Message-ID: <20050207221015.65733.qmail@web20422.mail.yahoo.com>
Date: Mon, 7 Feb 2005 14:10:14 -0800 (PST)
From: ROY MAYEDA <roymayeda@yahoo.com>
Subject: Re: pinhole chemical precipitate

Hi all.

Yes, calcium chloride IS often sold in areas where
iced sidewalks are a problem! Usually it’s a mix of
various chlorides (MgCl2, CaCl2, etc.). If you’re not
really picky about what precipitates, you should be
able to get away with washing soda (sodium carbonate
decahydrate, Na2CO3•10H2O) and Epsom salts (magnesium
sulfate heptahydrate, MgSO4•7H2O).

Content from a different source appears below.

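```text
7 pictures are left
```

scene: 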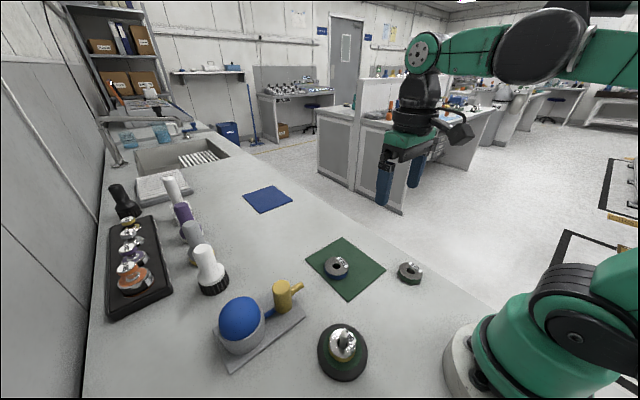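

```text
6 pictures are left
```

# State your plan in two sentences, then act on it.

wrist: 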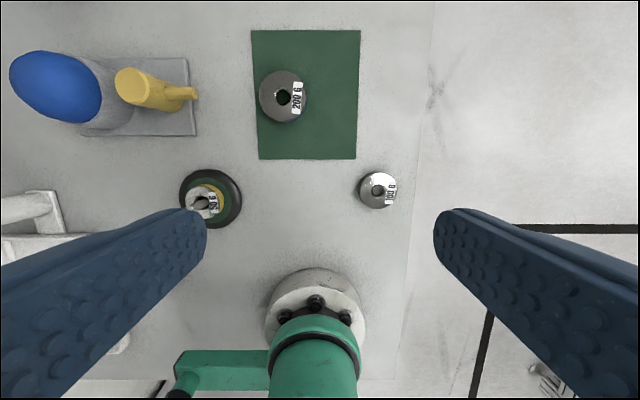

The CRC manual
lists washing soda’s solubility (all solubilities
given as grams solute/100 ml H2O) as ranging from 21.5
to 421 between 0 and 104 C. (I’m assuming the higher
temp is given due to BP elevation of the solution.)
The Epsom salts’ solubilities were listed from 71 to
91 between 20 and 40 C. These should exchange and
yield sodium sulfate and magnesium carbonate. The
magnesium carbonate is nearly insoluble -- all forms
listed solubilities at less than 0.4 in hot water,
even less in cold. The sodium sulfate is about 100
times more soluble, so most of it should stay in
solution. I have not tried this, but it “should work”
on paper, and the materials should be easy enough to
get and very safe.

Did you need to demonstrate anything else in
particular, or simply a double replacement
(metathesis) reaction? Beware of trying anything
quantitative with this type of reaction. The product
does dissolve to some degree, and precipitates are
notorious for getting through filtration devices, even
after “digestion” in certain cases.

Hope this helps

Roy Mayeda
Wheaton High School
Wheaton, MN
Where “salting” the sidewalk IS necessary to keep it
from becoming a thrill ride.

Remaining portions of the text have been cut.